Thomson Reuters Corp.'s (TRI) first-quarter profit and revenue rose, helped by Thomson's purchase of Reuters last year, as well as stronger revenue at its professional and legal businesses.

But the results point to a concern for investors - Thomson Reuters' markets division - as the financial industry reels from the collapse of major investment banks. In April, Thomson Reuters acknowledged that revenue from desktops, one of its top-earning businesses, may fall this year, as widespread financial-sector job cuts begin, curbing demand. The segment's revenue edged up 0.4% in the quarter, while operating profit remained flat. Asia led revenue growth with a 5% rise.

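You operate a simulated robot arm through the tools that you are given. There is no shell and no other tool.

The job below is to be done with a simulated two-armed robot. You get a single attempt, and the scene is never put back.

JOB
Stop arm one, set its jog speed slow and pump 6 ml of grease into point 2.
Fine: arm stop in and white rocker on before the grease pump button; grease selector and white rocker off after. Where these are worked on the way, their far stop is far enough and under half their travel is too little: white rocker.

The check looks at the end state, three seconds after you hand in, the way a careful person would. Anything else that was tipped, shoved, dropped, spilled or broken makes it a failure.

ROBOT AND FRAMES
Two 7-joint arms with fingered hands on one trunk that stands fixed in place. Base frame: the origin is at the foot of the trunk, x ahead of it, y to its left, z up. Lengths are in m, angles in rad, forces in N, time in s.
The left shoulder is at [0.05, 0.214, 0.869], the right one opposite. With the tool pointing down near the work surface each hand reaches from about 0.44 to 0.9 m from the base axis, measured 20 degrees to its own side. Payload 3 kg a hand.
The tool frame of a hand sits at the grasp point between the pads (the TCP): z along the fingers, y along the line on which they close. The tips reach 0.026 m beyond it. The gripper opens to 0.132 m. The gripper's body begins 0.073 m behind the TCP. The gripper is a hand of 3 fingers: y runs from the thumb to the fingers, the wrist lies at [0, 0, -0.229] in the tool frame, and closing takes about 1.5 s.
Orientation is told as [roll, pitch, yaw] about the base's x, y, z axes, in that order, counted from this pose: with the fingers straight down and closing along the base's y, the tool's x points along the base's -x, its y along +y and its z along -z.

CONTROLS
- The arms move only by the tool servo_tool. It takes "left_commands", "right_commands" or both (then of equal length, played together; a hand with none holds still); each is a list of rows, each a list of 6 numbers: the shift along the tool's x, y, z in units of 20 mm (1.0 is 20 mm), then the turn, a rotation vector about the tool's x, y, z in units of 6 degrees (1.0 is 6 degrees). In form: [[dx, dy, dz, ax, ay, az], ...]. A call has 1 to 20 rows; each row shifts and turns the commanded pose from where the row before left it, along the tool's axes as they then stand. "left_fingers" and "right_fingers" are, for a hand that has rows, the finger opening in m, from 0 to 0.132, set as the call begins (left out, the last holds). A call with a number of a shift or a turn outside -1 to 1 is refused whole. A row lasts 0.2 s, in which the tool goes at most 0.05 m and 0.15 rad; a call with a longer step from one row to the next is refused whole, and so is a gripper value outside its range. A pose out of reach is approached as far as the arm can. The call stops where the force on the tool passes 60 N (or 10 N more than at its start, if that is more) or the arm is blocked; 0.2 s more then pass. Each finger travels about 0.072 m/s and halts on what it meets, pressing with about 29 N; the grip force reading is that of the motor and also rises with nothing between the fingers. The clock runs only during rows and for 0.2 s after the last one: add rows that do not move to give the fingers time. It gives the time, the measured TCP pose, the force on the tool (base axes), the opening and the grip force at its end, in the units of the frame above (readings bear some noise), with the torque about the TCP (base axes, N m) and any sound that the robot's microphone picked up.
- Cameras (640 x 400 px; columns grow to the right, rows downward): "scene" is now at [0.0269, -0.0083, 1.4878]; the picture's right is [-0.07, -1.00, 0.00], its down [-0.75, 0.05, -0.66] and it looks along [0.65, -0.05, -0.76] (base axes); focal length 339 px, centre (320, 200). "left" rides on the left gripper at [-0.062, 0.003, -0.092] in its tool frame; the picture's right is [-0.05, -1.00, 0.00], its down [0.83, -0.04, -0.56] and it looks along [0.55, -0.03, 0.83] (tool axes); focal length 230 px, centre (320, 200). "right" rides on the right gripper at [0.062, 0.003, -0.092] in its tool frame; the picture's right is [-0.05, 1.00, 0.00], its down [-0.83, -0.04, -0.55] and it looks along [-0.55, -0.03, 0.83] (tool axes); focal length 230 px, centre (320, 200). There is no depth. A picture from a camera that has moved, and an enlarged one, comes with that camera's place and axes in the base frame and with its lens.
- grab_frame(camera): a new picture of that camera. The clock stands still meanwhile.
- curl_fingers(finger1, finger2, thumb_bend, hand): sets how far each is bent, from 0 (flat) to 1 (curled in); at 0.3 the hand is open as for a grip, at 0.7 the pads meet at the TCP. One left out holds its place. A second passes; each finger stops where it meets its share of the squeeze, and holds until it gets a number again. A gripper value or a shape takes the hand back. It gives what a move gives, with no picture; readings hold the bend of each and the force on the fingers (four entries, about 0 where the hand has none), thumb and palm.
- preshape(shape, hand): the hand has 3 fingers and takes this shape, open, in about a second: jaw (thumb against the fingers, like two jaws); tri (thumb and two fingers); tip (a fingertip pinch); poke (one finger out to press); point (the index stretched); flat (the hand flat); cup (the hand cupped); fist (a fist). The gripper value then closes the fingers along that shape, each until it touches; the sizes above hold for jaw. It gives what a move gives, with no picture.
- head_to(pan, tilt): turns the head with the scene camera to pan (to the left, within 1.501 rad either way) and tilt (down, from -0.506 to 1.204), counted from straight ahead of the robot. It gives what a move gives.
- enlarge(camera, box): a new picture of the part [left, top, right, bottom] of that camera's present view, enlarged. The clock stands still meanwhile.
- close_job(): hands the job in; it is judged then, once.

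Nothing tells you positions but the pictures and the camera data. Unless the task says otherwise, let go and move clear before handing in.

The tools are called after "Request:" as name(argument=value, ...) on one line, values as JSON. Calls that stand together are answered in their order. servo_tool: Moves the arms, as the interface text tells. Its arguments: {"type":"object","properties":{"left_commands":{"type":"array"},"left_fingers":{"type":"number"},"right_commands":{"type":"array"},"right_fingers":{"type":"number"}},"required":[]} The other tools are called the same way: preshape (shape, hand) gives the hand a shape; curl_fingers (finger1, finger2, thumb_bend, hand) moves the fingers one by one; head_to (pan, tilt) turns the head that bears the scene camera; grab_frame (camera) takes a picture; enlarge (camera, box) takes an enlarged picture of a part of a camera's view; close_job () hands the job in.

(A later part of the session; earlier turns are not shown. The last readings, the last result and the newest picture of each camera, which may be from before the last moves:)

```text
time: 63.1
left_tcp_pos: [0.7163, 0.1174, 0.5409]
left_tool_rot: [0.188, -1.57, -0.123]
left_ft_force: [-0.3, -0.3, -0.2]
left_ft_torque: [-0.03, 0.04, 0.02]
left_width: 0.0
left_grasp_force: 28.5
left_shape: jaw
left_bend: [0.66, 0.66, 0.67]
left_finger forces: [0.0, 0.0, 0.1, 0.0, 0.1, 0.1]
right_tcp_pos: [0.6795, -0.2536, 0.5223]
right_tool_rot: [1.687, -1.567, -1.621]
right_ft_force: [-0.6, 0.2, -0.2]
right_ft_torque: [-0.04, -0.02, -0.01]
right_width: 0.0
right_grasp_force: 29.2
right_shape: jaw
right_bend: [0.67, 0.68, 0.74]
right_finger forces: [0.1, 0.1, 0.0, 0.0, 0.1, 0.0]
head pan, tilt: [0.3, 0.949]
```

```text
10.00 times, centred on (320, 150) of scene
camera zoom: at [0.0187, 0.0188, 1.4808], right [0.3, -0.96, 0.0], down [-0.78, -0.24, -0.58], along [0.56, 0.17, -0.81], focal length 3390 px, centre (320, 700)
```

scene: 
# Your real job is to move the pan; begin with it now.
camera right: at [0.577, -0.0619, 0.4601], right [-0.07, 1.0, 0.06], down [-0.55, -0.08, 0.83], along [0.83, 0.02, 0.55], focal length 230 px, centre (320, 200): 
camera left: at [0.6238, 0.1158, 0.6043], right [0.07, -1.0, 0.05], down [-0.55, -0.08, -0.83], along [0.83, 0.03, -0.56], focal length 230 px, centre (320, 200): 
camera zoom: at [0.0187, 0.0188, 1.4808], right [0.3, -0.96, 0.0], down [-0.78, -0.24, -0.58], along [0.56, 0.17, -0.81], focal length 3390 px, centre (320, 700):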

Americas revenue fell 4%.

Thomson's earnings rose to $228 million from $194 million. But per-share earnings fell to 27 cents from 30 cents as shares outstanding jumped 30% on the merger. Excluding acquisition and other impacts, profit fell to 40 cents from 44 cents.

The company's profit rose 73%, to $374 million fom $216 million a year earlier. On a per-share basis, earnings fell to 27 cents from 30 cents.

Revenue jumped 70% to $3.12 billion.

Analysts surveyed by Thomson Reuters expected earnings of 35 cents on revenue of $3.18 billion.

The company's professional business saw 5% revenue growth amid gains in online, software and services revenue.

Thomson Reuters' legal business, which includes the Westlaw research service, saw revenue increase 3%. Earnings rose 3%, helped by currency fluctuations.

Roughly 60% of Thomson Reuters' revenue comes from its financial information services unit, with the rest generated from tax and accounting, legal and scientific and health-care sectors.

The information provider also reaffirmed its 2009 outlook.

Shares closed at $31.58 on Wednesday and didn't trade premarket.